## begin

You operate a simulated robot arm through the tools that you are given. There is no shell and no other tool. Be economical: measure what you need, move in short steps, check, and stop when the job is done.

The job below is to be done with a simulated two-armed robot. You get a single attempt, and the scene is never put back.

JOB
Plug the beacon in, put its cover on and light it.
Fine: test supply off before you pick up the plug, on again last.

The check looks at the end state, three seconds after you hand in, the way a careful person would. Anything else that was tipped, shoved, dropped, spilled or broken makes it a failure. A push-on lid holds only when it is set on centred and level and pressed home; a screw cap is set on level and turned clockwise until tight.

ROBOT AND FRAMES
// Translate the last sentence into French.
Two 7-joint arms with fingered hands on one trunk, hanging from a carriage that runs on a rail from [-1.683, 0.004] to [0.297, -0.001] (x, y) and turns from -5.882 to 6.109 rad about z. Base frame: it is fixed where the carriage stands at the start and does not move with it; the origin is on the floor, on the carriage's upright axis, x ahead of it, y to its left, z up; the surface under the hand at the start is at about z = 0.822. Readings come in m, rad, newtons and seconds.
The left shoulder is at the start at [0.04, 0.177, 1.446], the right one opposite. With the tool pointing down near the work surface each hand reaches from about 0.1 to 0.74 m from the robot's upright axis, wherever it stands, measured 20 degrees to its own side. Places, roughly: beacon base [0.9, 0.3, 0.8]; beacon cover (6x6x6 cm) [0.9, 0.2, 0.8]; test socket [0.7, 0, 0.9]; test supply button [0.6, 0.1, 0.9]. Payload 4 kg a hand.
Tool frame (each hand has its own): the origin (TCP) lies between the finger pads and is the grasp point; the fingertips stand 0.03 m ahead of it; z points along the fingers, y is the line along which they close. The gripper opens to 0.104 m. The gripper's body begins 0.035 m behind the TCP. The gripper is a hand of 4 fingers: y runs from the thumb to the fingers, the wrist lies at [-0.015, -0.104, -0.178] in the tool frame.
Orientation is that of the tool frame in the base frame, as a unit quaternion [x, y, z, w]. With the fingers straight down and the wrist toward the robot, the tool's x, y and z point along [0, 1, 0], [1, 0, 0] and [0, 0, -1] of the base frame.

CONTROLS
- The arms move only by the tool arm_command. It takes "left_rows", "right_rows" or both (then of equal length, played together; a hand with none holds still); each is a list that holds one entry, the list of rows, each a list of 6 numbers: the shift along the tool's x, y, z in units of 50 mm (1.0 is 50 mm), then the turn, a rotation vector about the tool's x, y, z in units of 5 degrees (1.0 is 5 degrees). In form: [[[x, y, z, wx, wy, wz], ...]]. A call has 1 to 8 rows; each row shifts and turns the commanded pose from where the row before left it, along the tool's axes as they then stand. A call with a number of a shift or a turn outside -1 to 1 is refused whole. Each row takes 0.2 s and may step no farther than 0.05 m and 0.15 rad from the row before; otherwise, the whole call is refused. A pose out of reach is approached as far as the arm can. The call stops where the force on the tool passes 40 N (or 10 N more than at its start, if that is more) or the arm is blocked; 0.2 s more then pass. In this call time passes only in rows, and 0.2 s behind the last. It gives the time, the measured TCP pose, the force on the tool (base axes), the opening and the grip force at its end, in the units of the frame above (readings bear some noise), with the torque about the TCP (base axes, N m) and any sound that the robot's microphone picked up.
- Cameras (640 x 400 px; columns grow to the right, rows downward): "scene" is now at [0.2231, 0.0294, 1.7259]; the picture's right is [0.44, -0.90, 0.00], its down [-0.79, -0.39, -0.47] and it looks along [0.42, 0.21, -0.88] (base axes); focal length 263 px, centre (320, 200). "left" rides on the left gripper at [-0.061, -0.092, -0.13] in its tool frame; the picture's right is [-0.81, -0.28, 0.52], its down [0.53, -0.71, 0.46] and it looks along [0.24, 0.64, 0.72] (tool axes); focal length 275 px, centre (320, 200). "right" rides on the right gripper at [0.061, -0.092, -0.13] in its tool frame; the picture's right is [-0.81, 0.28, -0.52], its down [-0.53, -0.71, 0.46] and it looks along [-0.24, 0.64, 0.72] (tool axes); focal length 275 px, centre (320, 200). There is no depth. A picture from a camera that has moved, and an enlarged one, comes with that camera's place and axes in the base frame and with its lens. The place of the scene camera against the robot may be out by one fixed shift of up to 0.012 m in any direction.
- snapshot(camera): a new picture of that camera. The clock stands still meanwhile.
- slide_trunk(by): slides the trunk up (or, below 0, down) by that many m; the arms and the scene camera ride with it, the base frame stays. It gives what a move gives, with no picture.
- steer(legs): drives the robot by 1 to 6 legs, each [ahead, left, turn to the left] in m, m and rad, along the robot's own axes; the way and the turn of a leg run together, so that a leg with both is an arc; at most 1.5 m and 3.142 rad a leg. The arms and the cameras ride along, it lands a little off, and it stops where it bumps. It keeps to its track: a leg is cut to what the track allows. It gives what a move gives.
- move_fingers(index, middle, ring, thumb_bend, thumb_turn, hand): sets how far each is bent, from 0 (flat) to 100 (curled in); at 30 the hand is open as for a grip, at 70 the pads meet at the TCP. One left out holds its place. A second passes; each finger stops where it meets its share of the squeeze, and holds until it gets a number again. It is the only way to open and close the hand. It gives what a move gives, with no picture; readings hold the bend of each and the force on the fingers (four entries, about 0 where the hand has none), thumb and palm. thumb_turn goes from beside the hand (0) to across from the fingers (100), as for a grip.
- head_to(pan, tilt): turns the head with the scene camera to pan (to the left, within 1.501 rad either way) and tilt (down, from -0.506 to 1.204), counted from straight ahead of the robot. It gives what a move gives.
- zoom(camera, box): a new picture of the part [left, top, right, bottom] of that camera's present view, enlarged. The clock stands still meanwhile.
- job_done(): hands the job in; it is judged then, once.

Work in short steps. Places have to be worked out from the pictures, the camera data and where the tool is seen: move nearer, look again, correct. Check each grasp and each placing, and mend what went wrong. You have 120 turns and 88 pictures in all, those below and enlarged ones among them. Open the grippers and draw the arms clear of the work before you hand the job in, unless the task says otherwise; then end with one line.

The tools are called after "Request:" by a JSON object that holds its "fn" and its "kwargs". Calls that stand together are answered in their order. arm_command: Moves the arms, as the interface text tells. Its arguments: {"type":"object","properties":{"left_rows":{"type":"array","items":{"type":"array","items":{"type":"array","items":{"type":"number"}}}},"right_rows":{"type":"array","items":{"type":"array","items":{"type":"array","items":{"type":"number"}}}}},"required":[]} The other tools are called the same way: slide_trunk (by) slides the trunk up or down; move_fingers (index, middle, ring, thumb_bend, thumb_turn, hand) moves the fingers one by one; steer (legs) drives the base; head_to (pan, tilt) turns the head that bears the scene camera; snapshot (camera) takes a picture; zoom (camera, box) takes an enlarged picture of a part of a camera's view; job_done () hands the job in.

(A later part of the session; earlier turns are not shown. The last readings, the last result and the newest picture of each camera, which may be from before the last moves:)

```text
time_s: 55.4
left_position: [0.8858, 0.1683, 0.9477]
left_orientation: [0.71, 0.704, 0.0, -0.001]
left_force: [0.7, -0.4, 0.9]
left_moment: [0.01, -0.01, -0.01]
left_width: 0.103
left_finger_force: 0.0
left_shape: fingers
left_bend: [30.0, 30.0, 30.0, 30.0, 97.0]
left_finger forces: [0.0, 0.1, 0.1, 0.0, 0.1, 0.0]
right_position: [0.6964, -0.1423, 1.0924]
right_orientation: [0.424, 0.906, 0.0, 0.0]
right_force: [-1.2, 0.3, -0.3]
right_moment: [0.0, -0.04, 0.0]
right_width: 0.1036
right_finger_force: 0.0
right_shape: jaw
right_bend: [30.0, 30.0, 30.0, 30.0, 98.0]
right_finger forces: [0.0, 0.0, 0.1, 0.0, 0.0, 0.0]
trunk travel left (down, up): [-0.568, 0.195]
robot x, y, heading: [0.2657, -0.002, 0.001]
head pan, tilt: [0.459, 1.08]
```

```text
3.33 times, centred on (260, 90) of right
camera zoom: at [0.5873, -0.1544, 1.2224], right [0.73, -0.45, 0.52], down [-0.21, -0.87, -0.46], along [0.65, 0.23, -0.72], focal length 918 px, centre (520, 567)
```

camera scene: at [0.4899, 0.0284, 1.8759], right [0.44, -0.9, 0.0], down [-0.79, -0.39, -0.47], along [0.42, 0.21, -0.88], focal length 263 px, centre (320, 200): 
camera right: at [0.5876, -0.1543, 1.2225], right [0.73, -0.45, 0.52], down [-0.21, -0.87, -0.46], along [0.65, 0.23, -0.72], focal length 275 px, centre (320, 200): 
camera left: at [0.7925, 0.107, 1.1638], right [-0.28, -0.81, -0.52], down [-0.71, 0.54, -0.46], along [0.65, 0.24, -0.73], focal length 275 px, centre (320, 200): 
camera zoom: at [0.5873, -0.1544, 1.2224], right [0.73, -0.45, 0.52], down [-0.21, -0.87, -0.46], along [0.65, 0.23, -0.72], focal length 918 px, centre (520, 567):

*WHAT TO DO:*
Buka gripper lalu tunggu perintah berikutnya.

## end

*WHAT TO DO:*
Output the section opening with the line that has "- snapshot(camera): a" and closing with the line that has "- steer(legs): drives". Keep both end lines and leave out the rest. Each line that is not empty gets a number of its own, and empty lines are dropped.

*EXERCISE RESULT:*
1. - snapshot(camera): a new picture of that camera. The clock stands still meanwhile.
2. - slide_trunk(by): slides the trunk up (or, below 0, down) by that many m; the arms and the scene camera ride with it, the base frame stays. It gives what a move gives, with no picture.
3. - steer(legs): drives the robot by 1 to 6 legs, each [ahead, left, turn to the left] in m, m and rad, along the robot's own axes; the way and the turn of a leg run together, so that a leg with both is an arc; at most 1.5 m and 3.142 rad a leg. The arms and the cameras ride along, it lands a little off, and it stops where it bumps. It keeps to its track: a leg is cut to what the track allows. It gives what a move gives.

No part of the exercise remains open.